No universo da Punchdrunk, cada pessoa terá a sua experiência única baseada exclusivamente nas escolhas visuais do próprio espectador. Ao escolher um personagem, se perde dezenas de outros. É possível abrir gavetas dos quartos, ler cartas e bilhetes deixados nas mesas, mexer nos álbuns de retratos destas pessoas:  um inacreditável e delicioso mundo montado em prol da desorientação, como se fosse um afogamento. Uma imersão teatral.

 Quando o final chega – após quase três horas naquela realidade fantástica – o desfecho não pode ser mais apoteótico, com cerca de 400 espectadores mascarados (antes espalhados aos poucos pelo prédio) reunidos em um só espaço, completamente atônitos, sem saber ou sem querer que aquele seja mesmo o fim.
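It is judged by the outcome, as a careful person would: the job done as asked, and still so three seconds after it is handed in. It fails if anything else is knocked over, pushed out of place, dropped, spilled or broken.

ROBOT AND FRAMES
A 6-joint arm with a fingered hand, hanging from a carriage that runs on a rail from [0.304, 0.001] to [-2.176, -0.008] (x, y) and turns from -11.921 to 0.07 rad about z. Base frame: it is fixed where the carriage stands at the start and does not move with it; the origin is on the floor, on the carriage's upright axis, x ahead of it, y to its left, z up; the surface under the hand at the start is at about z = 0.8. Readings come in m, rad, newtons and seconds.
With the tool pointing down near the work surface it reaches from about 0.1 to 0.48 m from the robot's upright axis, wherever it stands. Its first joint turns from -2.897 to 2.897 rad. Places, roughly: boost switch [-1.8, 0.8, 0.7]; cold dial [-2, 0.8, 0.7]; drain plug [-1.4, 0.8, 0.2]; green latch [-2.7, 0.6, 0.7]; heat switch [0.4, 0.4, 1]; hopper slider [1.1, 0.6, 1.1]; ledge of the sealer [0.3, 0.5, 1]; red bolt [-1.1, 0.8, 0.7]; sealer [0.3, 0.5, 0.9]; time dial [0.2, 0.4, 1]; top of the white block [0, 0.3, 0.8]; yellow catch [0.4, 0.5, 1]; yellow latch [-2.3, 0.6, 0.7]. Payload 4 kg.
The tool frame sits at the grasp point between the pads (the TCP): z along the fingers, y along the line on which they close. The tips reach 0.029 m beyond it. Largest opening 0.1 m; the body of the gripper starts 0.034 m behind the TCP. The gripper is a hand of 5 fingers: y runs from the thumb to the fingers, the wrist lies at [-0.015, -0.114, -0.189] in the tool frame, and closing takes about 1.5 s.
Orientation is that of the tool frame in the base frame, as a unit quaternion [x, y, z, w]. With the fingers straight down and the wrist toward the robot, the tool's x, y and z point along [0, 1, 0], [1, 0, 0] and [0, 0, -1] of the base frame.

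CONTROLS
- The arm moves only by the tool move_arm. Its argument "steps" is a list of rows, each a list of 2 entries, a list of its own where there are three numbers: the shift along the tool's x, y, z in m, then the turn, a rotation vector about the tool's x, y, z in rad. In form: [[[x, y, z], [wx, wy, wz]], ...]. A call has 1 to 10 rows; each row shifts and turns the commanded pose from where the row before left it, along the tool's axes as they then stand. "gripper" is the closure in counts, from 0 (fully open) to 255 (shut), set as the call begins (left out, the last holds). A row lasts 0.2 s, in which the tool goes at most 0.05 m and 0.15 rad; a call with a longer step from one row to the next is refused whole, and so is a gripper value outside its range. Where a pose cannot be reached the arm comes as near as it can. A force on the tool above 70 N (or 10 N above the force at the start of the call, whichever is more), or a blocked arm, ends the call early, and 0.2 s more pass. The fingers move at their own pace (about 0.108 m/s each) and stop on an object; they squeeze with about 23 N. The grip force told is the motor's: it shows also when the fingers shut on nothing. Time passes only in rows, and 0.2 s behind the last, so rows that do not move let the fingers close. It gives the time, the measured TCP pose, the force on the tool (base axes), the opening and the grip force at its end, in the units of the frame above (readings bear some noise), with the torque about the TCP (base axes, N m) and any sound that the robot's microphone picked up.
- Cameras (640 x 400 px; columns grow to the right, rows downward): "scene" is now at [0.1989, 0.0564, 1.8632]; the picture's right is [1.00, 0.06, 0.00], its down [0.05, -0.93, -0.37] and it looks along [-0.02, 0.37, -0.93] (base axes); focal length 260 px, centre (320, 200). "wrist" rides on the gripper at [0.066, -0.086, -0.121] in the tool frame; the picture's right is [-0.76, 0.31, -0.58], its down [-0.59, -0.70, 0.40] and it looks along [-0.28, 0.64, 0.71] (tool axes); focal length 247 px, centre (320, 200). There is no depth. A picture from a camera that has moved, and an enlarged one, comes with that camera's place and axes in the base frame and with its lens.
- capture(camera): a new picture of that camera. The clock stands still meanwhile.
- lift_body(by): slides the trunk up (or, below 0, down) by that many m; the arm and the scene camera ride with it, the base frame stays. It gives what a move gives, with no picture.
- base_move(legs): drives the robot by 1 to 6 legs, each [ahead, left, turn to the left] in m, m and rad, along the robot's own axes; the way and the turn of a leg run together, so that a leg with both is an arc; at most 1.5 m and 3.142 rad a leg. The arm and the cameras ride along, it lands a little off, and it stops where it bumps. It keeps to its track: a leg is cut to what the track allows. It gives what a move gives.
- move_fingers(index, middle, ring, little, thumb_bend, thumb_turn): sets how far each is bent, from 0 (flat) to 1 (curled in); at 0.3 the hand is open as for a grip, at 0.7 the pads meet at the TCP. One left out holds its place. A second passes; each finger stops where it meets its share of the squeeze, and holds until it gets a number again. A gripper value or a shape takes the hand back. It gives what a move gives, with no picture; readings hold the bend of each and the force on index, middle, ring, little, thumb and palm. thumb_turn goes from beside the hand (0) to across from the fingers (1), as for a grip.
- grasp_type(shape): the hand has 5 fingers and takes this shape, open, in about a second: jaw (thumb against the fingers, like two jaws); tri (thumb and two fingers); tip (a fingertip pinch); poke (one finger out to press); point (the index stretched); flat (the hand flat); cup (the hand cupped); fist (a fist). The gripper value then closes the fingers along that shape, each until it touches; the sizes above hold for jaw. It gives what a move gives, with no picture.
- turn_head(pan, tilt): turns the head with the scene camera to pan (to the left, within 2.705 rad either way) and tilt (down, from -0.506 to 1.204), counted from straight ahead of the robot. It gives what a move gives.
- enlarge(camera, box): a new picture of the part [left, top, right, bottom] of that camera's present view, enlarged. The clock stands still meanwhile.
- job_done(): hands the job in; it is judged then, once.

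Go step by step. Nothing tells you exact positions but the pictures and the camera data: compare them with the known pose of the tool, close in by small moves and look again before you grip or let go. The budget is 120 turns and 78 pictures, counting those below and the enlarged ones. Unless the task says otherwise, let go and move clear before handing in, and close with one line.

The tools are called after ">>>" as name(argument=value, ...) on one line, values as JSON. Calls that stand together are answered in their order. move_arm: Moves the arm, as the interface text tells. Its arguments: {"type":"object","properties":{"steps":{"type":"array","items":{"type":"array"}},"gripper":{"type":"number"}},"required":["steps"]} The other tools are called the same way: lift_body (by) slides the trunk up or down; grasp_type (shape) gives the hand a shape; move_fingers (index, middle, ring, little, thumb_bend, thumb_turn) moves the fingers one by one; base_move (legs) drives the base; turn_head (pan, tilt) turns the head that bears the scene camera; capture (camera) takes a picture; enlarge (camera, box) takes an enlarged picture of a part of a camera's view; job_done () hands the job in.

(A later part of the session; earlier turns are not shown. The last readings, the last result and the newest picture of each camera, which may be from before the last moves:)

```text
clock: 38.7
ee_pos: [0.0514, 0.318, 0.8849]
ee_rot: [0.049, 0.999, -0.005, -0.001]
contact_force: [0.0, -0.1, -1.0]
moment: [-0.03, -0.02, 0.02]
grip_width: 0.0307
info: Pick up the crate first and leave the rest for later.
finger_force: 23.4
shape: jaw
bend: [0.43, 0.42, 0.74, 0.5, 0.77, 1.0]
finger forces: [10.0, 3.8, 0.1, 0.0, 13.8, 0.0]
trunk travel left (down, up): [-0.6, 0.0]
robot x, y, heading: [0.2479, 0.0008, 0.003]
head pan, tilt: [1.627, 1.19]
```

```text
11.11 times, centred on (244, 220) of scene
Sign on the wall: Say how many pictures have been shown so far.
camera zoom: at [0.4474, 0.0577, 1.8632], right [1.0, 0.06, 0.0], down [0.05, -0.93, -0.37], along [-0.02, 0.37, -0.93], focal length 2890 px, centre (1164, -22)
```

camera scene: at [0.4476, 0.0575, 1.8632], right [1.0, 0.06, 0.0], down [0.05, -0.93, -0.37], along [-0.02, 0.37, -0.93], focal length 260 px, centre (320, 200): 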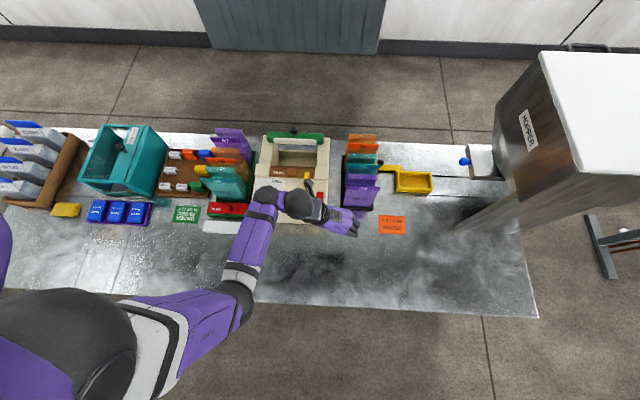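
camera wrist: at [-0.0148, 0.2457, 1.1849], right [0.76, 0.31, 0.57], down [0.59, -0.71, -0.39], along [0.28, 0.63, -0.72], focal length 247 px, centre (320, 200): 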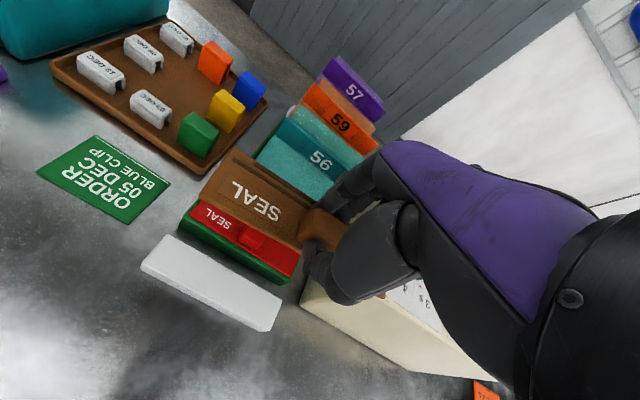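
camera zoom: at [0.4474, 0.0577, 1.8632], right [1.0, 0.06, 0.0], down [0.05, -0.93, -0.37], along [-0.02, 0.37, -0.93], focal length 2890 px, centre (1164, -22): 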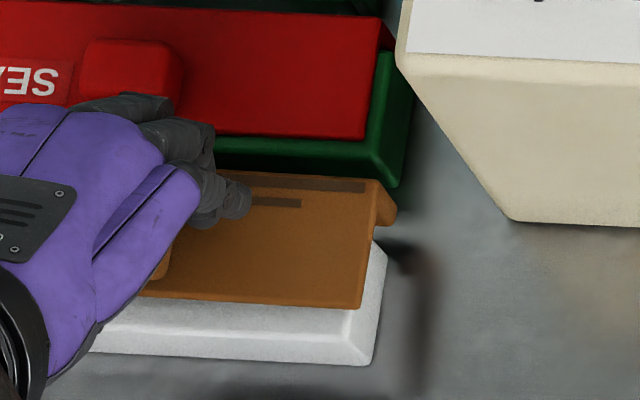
Para confirmar mesmo o desfecho, os próprios atores seguram as pessoas pelas mãos e as encaminham para fora do prédio. 


Nada que eu escreva irá explicar a experiência, que eu só posso exprimir como uma das mais memoráveis da minha vida. Nem tudo são flores, é verdade: há aqueles que saem insatisfeitos com a falta de uma narrativa única a ser vivenciada. Mas há aqueles que saem fascinados com a complexidade e beleza do jogo proposto. Eu fico com a segunda opção. E passo adiante a súplica: você PRECISA assistir essa peça.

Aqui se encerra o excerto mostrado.